3. Common problems when making chocolate tempering
Blooming is the most common problem in the chocolate industry worldwide. They usually have two common forms: fat bloom and sugar bloom. To distinguish fat bloom and sugar bloom, you can see the tips as below:
If you will feel melted and oily when you touch the chocolate. This is bloom fat. Whereas, the sugar bloom will create the feeling of small particles to the touch.
Besides, poor chocolate storage conditions are also the cause of fat bloom. To avoid this, it is important not to place the chocolate in areas with high-temperature fluctuations. Instead, you should gradually increase the temperature and use the appropriate storage temperature between 15 and 21 degrees Celsius.

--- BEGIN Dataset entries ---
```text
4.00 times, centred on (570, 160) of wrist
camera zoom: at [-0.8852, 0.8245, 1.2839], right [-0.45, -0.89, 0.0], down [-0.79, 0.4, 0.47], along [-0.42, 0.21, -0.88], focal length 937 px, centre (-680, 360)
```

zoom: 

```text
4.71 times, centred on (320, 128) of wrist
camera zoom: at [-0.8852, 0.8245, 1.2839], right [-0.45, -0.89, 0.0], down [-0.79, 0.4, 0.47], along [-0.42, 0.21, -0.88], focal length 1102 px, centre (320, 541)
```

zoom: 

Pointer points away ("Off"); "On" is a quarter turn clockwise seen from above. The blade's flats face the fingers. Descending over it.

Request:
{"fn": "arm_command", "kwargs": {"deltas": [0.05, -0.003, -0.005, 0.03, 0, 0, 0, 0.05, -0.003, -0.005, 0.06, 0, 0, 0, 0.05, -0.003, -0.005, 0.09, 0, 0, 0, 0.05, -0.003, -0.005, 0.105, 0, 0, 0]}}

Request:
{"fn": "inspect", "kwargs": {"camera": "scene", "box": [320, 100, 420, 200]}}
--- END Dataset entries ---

- Fat bloom is a consequence of the process of improper chocolate tempering or high-temperature storage of chocolate. This will cause cocoa butter crystals to accumulate on the surface of the chocolate. It is often accompanied by many small grayish-white cracks that dull the surface of the chocolate.
- Sugar bloom is the crystallization of sugar crystals on the surface of the chocolate. This is due to storage in a high humidity environment and condensation (sweating) when products in a cold environment are brought to a warmer temperature.
4. When do I need to temper chocolate?
People often only temper melted chocolate when it is necessary to make candies or surface coatings with a strong and shiny texture on the outside. Examples are molded chocolate candies, bark and cluster. For other uses like using melted chocolate to flavor fondant or making ganache, they don’t need to be tempered.
5. How to chop & melt chocolate properly?
Before melting the chocolate, we need to chop it in advance. You can use a regular knife, serrated knife, chocolate chip or multi-function blender to crumble them. No matter what you use, you should make sure that they are the same size and as small as possible to ensure the perfect melting of chocolate.
Surely with the above sharing, you have gained more knowledge about chocolate tempering, right? Now how to temper chocolate becomes easier than ever. Kindly apply the right way to have beautiful chocolate balls.